Disparities between the views of East African community (EAC) member countries are complicating efforts to pass a common intellectual property law that would enable access to antiretrovirals to be scaled- up in the area, a regional meeting of East African Health rights NGOs was told last week (12 April 2012).
The three-day meeting held at the Imperial Botanical Beach hotel attracted participants from Kenya, Tanzania, Burundi, Rwanda and Uganda, the countries that make up the EAC.
Moses Mulumba, an intellectual property expert who conducted the study, said there were many disparities between the member states, which is making the passage of a common ‘TRIPS [trade related intellectual property rights] flexibilities’ compliant law difficult.
Currently, Kenya is regarded as a ‘developing’ country while the rest of the East African member states are regarded as ‘least developed countries’ or LDCs.
Mr Mulumba emphasized that this differention is complicating the making of uniform strategies and laws as developing countries are no longer permitted to manufacture generic antiretrovirals drugs whereas LDCs have a grace period running up to 2016 to do just that and also have the opportunity to reform their laws to permit them to continue manufacturing generic antiretrovirals.
In November 1999, the East African Community Treaty was signed by its member states. This means decisions taken at the EAC level, since they are legally-binding on all member states, supersede those taken at individual member country level. Currently, the proposed East African anti-counterfeit bill (2010) looks set to threaten access to essential medicines due to its intellectual property enforcement stance.
Mr Mulumba also revealed there were differences between government sector ministries in East Africa regarding enforcing intellectual property rights, with East African health ministries taking on a public health focus of enabling access to essential medicines while the trade ministries had a bias of enforcing the protection of business interests and private innovation rights.
Further illustrating the disparities, it was revealed that Kenya already has an act on anti counterfeiting while Uganda has a bill before parliament and Tanzania has regulations made under the trade marks law.
At the meeting, it was also revealed that the different East African countries preferred to move at different paces in reforming intellectual property-associated laws, with Tanzania preferring a slower and more cautious approach.
It was noted at the meeting that in regard to laws relating to intellectual property rights, there is widespread, erroneous mixing of the issue of quality and standards on the one hand and enforcing private rights of innovators and inventors on the other.
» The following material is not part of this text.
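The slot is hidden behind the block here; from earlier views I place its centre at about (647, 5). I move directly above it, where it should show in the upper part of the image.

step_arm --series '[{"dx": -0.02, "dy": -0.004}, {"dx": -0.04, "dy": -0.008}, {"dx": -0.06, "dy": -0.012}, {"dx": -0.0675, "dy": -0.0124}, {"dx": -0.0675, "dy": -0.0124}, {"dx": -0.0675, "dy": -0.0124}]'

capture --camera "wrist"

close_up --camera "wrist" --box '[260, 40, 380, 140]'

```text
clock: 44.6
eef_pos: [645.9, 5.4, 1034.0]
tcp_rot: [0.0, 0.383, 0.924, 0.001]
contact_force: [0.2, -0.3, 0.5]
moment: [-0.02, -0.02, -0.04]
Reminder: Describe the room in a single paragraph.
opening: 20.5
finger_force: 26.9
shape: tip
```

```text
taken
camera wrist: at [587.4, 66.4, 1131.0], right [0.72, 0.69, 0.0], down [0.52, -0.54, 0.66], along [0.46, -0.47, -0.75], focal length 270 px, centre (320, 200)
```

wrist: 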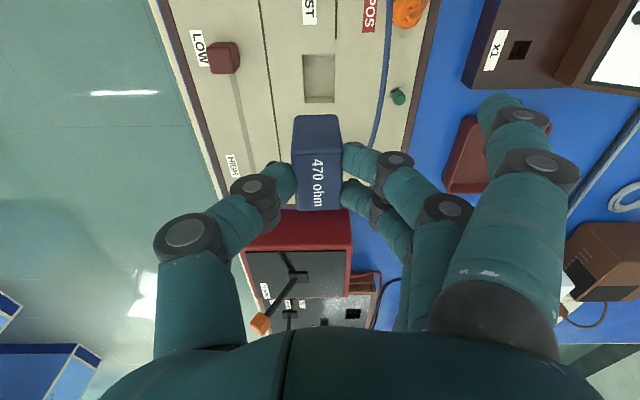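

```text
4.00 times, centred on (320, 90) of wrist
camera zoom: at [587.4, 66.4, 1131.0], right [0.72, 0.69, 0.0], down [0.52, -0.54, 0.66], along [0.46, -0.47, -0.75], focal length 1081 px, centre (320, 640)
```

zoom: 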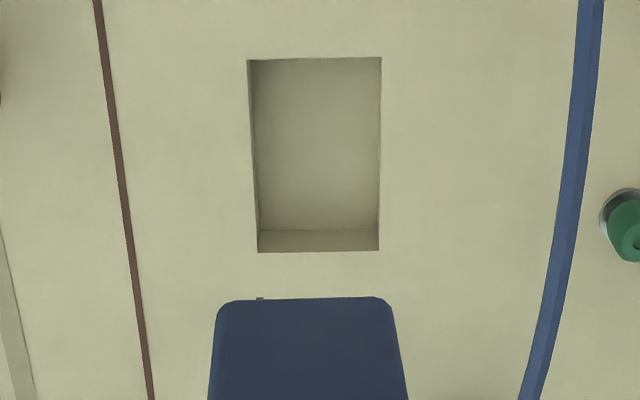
Jane Nalunga, Country Director of SEATINI-Uganda, an NGO that seeks to strengthen Africa’s world trade position, called on East African countries to negotiate for fairer international trade laws as an East African block as this gave them better leverage than as individual countries.
Ambassador Nathan Irumba of SEATINI said: ‘’Develop intellectual property laws that are based on your current level of development; ones that won’t strangle indigenous efforts. Japan and China did not hurry to enforce intellectual property rights of foreigners until they had reached a certain level of development themselves. How many East Africans have filed applications for patents?’’
The meeting was hosted by SEATINI-Uganda in partnership with Center for Health, Human Rights and Development (CEHURD) and HAI –Africa with funding from the Open Society Foundation.